What exactly constitutes a successful intervention is itself a matter of much debate. For some conflicts, merely avoiding even greater tragedy may count as a success. In defining success, Crocker argues that "the important point is that those who decide to intervene...have an obligation to develop their own definition of success, and to keep it firmly in mind while laboring to avoid becoming part of the problem and making things worse."[p. 83]
Whatever standard of success is adopted, certain general considerations apply. The intervention operation itself must have an efficient, responsive decision-making system. Decision-makers must be held accountable for their decisions. The operation must take measures to insure that its forces are not taken hostage or targeted directly by the combatants. The intervening group must retain and exercise consistent control over the nature and timing of the intervention. Interventions tend to fail if the intervening group loses the initiative. The intervention must be backed up by adequate information about the situation. Often the particular characters of the key players makes a crucial difference in the outcome of an intervention. Successful UN interventions tend to exhibit these features.
In terms of strategy, the international community must be willing to support intervention into some internal conflicts.
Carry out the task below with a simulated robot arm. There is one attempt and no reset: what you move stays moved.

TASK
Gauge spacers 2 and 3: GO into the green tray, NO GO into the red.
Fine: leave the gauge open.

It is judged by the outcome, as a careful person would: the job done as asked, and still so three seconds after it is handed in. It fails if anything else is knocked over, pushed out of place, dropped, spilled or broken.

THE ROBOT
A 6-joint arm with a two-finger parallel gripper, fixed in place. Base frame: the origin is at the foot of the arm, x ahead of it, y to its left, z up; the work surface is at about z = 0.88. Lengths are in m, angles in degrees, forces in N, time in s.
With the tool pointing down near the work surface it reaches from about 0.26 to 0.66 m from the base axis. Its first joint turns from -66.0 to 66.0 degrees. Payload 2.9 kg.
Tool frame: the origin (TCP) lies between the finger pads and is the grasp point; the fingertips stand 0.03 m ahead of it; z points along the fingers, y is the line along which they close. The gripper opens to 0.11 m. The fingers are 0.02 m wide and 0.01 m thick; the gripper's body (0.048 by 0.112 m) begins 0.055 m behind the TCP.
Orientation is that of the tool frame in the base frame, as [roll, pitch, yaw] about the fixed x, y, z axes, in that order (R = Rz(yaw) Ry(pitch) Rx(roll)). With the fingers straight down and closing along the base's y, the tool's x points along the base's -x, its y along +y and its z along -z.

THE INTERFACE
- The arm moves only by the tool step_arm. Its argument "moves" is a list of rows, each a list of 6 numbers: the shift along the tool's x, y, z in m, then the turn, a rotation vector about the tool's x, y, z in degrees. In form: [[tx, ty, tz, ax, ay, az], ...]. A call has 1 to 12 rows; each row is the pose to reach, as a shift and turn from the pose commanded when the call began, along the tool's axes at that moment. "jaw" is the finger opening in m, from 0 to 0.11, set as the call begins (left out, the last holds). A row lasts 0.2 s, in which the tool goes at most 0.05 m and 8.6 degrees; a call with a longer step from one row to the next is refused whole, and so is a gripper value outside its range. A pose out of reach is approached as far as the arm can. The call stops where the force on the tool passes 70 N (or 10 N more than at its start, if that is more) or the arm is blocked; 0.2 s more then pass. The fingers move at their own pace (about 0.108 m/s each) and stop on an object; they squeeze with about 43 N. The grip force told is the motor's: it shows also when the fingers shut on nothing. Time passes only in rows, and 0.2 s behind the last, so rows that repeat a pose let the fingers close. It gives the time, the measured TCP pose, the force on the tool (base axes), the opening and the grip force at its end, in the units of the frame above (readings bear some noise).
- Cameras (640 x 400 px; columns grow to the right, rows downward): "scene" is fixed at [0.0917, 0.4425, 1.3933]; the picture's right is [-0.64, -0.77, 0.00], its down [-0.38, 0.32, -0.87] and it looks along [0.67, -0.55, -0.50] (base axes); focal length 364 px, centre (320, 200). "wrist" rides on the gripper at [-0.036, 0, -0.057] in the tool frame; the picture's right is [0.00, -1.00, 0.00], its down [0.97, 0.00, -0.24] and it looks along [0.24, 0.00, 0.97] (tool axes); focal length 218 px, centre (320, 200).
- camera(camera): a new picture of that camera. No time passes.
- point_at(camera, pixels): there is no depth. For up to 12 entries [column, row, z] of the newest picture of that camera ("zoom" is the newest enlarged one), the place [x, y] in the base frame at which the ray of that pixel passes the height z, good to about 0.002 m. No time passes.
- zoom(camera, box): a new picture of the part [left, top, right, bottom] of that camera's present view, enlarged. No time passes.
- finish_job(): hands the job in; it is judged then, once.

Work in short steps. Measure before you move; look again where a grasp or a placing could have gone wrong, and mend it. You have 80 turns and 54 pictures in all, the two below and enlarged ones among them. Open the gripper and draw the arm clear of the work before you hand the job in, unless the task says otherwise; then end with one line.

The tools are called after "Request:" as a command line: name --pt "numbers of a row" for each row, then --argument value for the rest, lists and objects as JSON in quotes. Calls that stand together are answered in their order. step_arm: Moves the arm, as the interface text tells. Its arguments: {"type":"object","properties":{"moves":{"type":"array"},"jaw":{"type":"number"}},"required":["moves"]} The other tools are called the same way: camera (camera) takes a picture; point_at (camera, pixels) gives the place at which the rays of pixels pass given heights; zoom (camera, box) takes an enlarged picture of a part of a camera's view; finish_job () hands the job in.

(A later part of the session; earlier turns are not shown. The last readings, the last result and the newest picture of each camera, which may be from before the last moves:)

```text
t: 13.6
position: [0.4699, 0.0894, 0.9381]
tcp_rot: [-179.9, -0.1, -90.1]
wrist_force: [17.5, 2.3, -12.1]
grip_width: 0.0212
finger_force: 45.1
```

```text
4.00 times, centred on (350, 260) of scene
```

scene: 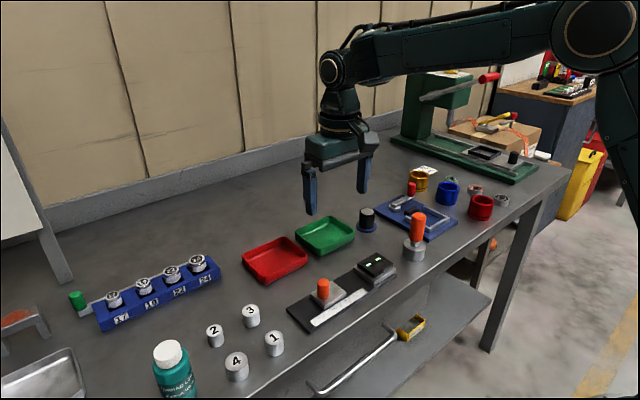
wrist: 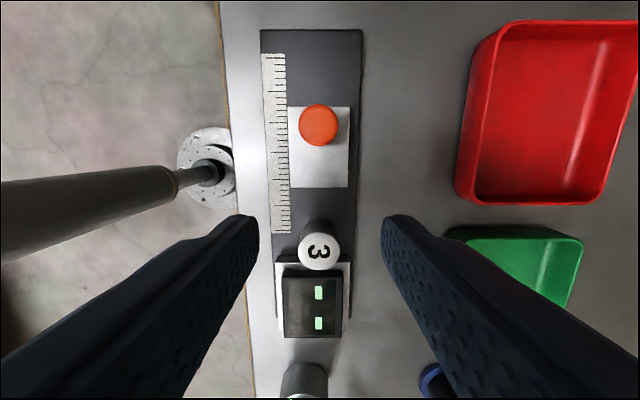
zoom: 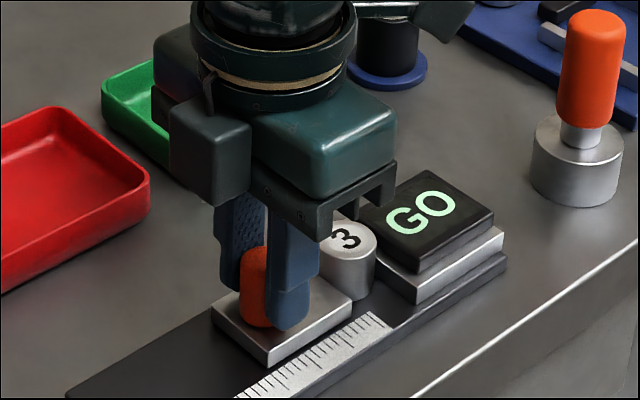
However, we should not seek to thrust the UN, or the United States, into every internal conflict. Engaging in interventions which are unlikely to have some measure of success is ultimately counter-productive. Interventions must also plan for success. They must follow through with plans to implement any peace settlement which may be reached. Successful interventions will understand and exploit the link between diplomacy and military force. Diplomatic interventions gain their force from military backing; military force requires diplomacy to articulate its goals and interests. For this reason military intervention is most effective when employed in the context of an ongoing political peace process. In fact, linking military intervention to a larger peace process is often the key to a developing a successful exit strategy.